SOURCE EXCERPT:
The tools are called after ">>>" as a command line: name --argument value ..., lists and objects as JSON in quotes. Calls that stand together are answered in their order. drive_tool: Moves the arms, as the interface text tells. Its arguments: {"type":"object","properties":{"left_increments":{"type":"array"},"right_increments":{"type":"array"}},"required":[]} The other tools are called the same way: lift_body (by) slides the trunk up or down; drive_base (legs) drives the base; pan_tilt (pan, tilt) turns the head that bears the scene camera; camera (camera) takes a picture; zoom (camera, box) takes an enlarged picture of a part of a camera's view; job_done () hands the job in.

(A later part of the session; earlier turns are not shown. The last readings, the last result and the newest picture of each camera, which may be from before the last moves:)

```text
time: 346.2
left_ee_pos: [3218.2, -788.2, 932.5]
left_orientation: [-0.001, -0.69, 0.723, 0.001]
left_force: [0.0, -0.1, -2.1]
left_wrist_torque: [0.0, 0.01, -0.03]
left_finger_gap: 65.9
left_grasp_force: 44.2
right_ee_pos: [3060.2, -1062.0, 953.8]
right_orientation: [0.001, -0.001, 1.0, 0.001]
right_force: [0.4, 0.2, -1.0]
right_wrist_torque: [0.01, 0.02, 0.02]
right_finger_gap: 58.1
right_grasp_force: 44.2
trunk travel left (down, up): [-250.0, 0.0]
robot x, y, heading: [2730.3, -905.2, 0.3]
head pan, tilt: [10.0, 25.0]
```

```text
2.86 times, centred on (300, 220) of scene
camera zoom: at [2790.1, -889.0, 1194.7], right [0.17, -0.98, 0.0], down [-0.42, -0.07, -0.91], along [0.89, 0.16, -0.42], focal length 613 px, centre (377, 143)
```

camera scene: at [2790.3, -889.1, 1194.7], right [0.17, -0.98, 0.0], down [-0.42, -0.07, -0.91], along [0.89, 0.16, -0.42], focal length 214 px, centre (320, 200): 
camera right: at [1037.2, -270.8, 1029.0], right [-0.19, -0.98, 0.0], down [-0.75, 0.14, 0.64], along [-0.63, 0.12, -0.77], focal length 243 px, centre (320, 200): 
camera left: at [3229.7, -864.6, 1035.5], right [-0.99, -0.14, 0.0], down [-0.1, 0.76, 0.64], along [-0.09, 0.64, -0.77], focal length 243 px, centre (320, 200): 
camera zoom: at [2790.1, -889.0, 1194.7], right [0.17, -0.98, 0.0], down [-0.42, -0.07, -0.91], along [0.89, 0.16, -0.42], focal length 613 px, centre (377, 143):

SELECTED EXCERPT:
Los hermanos Juan Felipe y Esteban Orozco
rodarían sus películas hasta en la Luna, si la hazaña fuera posible. Por el
momento se conforman con mantener el cine que quieren hacer dentro de la órbita
terrestre. Ya son dos películas las que estos cineastas colombianos tienen en
una baraja con la que apuestan frente a las esferas más elevadas del cine
mundial, pues las historias que brotan de su imaginario fílmico y su voracidad
cinéfila necesitan de ese circuito en el que los únicos límites para rodar los
impone la calidad del guión, la obstinación de los creadores y la universalidad
natural de su lenguaje.
Lo primero lo han ido puliendo desde su
primer largometraje, Al final del
espectro (2006) -intensa trama de horror que actualizó una oferta nacional
pobre en géneros-; lo segundo lo demostraron con Saluda al diablo de mi parte (2011) –producción de grueso calibre
que enfrentó desafíos financieros, logísticos y técnicos superados a fin de
cuentas porque tanto guionista (Esteban) como director (Juan Felipe) son
cabeciduros sin remedio-; y lo tercero –la búsqueda de ese lenguaje que puede
llegar sin trabas a una audiencia global- se puede notar si se tiene la ocasión
de oírlos hablar sobre CINE –así, con mayúsculas- durante un par de horas: el
hilo de la conversación se torna circular como si mediante un flashback pudiéramos verlos crecer como
jóvenes metaleros marginados que sobreviven en la bochornosa Montería de los
años 80, refugiados en la música –difícil de conseguir-, las revistas de horror
–rarezas atesoradas con devoción- y las películas que seleccionaban de las
videotiendas y veían con avidez vampírica.

SET PROBLEM 1: Cite the selected excerpt exactly. Begin with "Los hermanos Juan" and finish with "de su lenguaje.".
SET PROBLEM 2: Go on with the selected excerpt that begins "Los hermanos Juan" from its last line.

TASK RESULT 1:
Los hermanos Juan Felipe y Esteban Orozco
rodarían sus películas hasta en la Luna, si la hazaña fuera posible. Por el
momento se conforman con mantener el cine que quieren hacer dentro de la órbita
terrestre. Ya son dos películas las que estos cineastas colombianos tienen en
una baraja con la que apuestan frente a las esferas más elevadas del cine
mundial, pues las historias que brotan de su imaginario fílmico y su voracidad
cinéfila necesitan de ese circuito en el que los únicos límites para rodar los
impone la calidad del guión, la obstinación de los creadores y la universalidad
natural de su lenguaje.

TASK RESULT 2:
En el plano de los dos muchachos iluminados
por las ráfagas de una película con Bruce Willis se escucharía la voz en off de
Juan Felipe confesando lo siguiente: “Nosotros venimos de la generación del
VHS. No crecimos en cineclubes sino alquilando en videotiendas esas películas
de acción oscura y muy violenta de los 80.” Línea de diálogo que podría ser
interrumpida por la intervención de un segundo protagonista, Esteban, para nutrir
la narración con un contrapunto reflexivo: “Siempre hemos tenido una
fascinación por lo macabro, nos gustan las historias macabras y nos gusta
particularmente el cine de acción norteamericano que es así, siniestro y sobre
la naturaleza humana”.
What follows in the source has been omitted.